Inga Rogg: Ich war gestern in Kirkuk. Es gab eine grosse Verunsicherung. Die Peschmerga sind massenhaft abgezogen, der ganze Sicherheitsapparat der Kurden trat den Rückzug an. Auch ihre Familien und kurdische Zivilisten sind aus dem Gebiet geflohen. Heute nun normalisierte sich die Lage wieder, und viele Leute sind nach Kirkuk zurückgekehrt.
Wird das Gebiet nun im Wesentlichen von der irakischen Armee kontrolliert?
Ja. Heute haben sich die Peschmerga zudem aus dem gesamten Landstreifen, der von der syrischen bis zur iranischen Grenze reicht, zurückgezogen.
Damit befinden sich nun wohl auch die Ölquellen neu unter irakischer Kontrolle. Stehen die Kurden jetzt ohne Geld da?
Nicht ganz ohne Geld, aber es ist für die Kurden ein herber Verlust. Schon vorher hatte sich die kurdische Regierung in Erbil ja beklagt, nicht über genügend Geld zu verfügen.
Der Wunsch nach einem unabhängigen Kurdenstaat wird sich vorerst nicht erfüllen.
Was bedeutet die erneute Besatzung für die Idee eines unabhängigen Kurdenstaates? Ist das Projekt damit gestorben?
Es ist zumindest auf nahe Sicht tot, auch wenn man nicht davon sprechen kann, dass jetzt kurdisches Gebiet von der irakischen Armee besetzt worden ist, denn die Gebiete waren zwischen Bagdad und den Kurden umstritten. Der irakische Regierungschef Haidar al-Abadi hatte von den irakischen Kräften verlangt, die Zivilisten zu schützen, das ist weitgehend eingehalten worden. Trotzdem ist klar: Der Wunsch nach einem eigenen Kurdenstaat besteht weiterhin, auch wenn dieses Ziel vorerst unerreichbar bleibt.

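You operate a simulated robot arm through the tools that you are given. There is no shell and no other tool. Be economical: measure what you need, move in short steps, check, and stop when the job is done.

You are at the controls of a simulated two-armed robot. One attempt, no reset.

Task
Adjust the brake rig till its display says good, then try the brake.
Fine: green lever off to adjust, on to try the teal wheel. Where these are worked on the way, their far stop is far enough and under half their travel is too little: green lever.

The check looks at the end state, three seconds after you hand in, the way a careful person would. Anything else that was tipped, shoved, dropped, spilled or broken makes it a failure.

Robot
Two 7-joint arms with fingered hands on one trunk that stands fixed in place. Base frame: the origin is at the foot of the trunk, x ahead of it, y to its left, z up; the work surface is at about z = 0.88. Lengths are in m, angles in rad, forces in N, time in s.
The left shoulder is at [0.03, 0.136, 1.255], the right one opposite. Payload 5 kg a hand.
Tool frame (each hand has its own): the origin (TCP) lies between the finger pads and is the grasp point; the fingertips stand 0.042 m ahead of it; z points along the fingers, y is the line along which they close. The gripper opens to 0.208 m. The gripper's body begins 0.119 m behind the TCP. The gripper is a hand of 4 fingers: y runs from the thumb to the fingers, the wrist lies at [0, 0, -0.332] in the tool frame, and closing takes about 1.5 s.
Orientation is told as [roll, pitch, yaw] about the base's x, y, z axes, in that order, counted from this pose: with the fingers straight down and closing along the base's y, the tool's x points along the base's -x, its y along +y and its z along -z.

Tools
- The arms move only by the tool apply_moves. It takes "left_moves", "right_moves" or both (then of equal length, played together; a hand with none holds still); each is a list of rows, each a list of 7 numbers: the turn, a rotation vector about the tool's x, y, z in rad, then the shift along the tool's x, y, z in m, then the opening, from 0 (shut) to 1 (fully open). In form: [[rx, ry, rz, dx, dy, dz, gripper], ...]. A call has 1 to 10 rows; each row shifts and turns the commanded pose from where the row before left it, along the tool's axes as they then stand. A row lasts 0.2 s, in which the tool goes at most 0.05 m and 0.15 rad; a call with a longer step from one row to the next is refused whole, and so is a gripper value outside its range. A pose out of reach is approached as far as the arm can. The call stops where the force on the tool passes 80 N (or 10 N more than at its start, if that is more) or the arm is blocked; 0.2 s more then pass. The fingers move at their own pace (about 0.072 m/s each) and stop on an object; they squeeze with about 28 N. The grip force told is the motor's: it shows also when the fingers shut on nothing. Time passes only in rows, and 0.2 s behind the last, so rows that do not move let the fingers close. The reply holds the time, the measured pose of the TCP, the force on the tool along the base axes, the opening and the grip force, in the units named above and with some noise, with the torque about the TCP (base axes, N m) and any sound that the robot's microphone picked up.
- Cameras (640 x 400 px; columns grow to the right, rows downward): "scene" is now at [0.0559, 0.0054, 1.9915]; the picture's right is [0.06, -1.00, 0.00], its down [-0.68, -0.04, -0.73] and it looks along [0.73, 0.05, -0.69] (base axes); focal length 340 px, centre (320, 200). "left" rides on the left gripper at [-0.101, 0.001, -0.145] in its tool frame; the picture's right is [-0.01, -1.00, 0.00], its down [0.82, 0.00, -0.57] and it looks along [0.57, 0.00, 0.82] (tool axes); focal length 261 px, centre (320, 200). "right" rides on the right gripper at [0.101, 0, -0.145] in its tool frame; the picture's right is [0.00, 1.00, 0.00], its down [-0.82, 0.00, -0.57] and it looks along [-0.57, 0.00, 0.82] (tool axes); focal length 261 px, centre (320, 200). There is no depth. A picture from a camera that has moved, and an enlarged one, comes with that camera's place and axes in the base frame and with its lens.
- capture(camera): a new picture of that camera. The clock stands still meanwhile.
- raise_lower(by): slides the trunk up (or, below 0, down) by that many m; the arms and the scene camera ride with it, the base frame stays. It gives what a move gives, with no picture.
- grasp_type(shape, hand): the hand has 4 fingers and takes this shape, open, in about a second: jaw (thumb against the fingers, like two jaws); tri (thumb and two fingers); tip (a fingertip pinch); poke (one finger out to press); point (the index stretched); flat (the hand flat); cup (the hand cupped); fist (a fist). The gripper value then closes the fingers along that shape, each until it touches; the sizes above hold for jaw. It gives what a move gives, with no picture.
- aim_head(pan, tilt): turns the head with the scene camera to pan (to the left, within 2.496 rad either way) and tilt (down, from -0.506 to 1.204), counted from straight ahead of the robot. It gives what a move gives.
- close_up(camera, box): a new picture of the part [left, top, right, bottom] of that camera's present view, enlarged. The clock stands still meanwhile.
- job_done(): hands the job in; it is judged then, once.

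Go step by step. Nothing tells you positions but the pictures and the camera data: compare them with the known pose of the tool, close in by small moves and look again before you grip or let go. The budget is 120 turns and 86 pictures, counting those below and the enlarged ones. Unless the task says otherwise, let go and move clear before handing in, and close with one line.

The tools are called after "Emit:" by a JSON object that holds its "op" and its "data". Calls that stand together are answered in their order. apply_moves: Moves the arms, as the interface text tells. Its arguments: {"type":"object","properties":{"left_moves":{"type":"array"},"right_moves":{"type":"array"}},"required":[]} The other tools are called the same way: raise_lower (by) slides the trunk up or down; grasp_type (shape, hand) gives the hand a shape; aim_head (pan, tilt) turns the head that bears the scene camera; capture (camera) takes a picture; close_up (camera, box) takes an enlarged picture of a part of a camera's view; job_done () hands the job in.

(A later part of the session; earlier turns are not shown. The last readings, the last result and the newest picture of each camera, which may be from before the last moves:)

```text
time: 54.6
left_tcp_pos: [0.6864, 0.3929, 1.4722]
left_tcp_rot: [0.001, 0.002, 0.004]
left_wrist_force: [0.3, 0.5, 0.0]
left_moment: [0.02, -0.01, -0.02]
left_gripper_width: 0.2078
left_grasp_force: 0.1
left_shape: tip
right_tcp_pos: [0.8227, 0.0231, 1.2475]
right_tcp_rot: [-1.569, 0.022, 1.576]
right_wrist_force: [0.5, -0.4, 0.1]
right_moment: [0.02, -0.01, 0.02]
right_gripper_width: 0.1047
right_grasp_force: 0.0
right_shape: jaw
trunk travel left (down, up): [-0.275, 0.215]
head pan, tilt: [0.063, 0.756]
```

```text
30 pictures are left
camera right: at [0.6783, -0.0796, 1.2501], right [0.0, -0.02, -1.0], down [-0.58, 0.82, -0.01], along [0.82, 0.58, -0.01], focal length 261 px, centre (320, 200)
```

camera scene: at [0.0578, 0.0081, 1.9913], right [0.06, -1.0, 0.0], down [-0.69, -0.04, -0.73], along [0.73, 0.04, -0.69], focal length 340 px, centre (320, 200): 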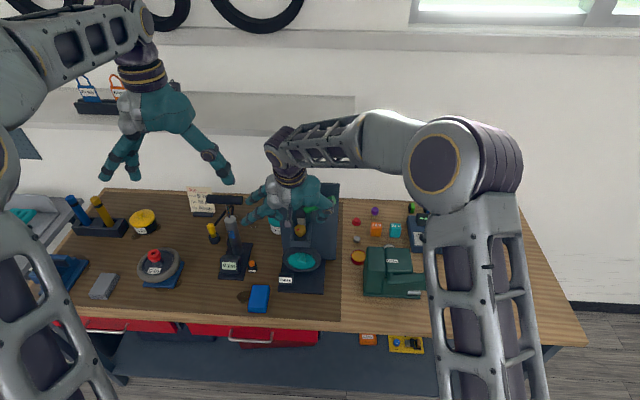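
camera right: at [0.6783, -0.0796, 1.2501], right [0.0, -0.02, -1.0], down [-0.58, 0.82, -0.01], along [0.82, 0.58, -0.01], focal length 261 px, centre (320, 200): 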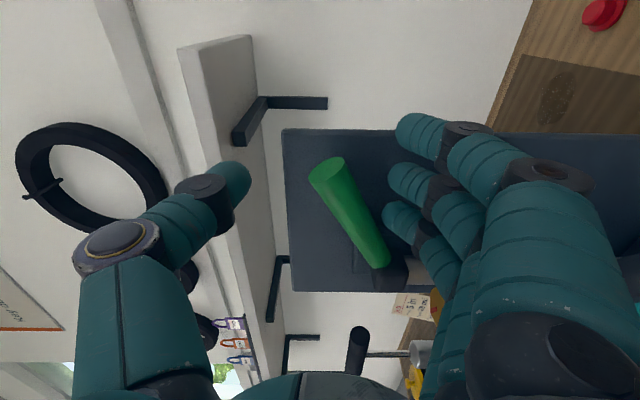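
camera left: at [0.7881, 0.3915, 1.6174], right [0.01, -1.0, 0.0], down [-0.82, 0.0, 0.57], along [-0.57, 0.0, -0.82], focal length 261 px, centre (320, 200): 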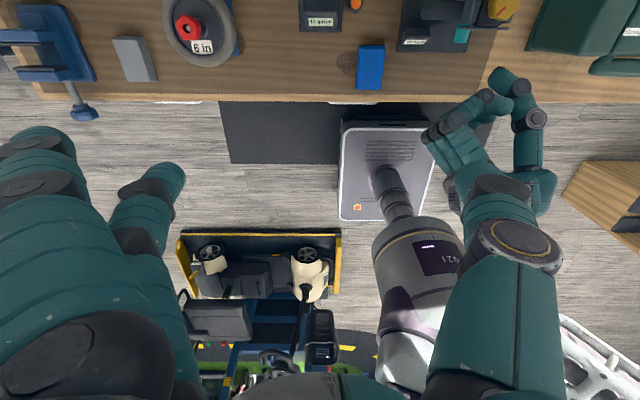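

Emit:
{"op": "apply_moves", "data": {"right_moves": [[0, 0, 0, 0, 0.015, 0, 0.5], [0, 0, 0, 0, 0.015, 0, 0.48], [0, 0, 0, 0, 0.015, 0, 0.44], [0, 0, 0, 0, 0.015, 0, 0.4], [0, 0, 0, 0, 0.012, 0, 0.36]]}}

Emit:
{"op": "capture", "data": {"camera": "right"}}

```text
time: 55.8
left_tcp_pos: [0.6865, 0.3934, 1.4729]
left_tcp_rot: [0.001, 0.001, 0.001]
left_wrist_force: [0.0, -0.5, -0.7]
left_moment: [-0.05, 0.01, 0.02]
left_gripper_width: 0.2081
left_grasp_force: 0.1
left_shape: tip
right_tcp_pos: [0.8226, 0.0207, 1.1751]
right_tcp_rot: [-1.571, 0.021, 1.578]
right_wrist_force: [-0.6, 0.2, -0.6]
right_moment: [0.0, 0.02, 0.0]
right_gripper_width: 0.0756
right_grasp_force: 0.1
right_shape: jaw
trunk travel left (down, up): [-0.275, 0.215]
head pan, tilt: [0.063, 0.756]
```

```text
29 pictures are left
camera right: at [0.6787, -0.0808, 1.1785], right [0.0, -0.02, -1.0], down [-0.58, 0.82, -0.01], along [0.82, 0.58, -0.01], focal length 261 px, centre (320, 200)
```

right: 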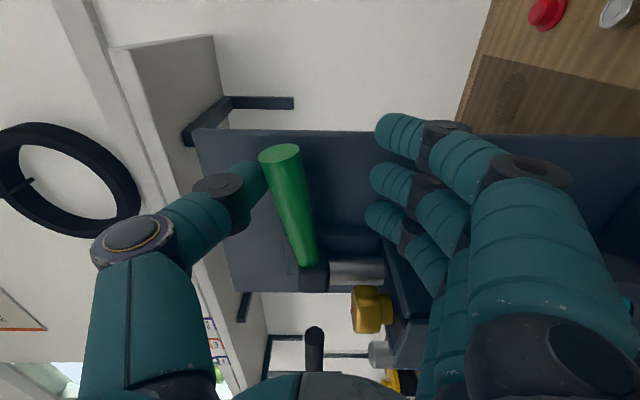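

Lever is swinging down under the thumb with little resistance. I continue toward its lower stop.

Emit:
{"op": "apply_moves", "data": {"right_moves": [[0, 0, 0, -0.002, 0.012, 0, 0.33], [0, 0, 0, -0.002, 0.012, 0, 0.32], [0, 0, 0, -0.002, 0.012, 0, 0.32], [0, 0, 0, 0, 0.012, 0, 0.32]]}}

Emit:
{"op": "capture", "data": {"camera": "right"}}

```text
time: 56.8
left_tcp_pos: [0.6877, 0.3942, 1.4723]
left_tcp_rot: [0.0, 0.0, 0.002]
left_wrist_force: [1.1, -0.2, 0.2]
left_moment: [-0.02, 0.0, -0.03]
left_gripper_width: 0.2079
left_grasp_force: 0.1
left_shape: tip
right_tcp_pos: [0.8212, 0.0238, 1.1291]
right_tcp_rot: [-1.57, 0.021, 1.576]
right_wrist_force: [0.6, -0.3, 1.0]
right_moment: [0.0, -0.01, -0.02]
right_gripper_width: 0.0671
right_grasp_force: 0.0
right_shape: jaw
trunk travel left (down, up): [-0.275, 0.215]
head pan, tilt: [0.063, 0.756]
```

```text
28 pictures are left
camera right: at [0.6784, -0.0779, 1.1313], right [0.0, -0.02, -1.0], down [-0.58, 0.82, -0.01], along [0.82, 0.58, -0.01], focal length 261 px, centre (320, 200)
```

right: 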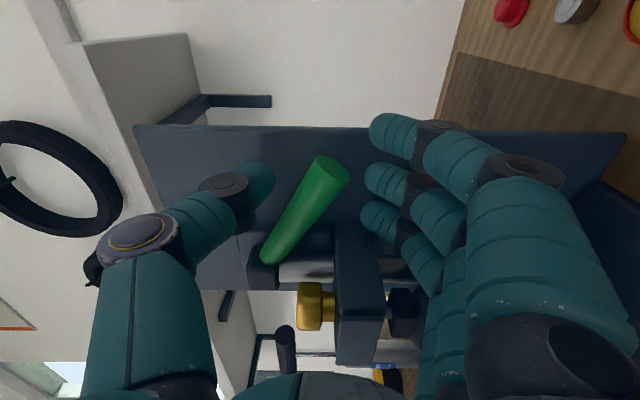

Kurdenführer Massud Barsani hatte das Unabhängigkeitsreferendum stark vorangetrieben. Wie sehr ist er jetzt angezählt?
Für ihn ist die Entwicklung eine enorme politische Niederlage. Er hatte das Referendum abgehalten, obwohl ihn die internationale Gemeinschaft davor gewarnt hatte. Es stellt sich jetzt die Frage, ob er sich als Kurden-Präsident halten kann.
Viele Kurden betrachten die neuste Entwicklung als Demütigung.
Die Kurden werfen dem Westen und vor allem den USA vor, sie seien im Stich gelassen worden. Ist der Vorwurf berechtigt?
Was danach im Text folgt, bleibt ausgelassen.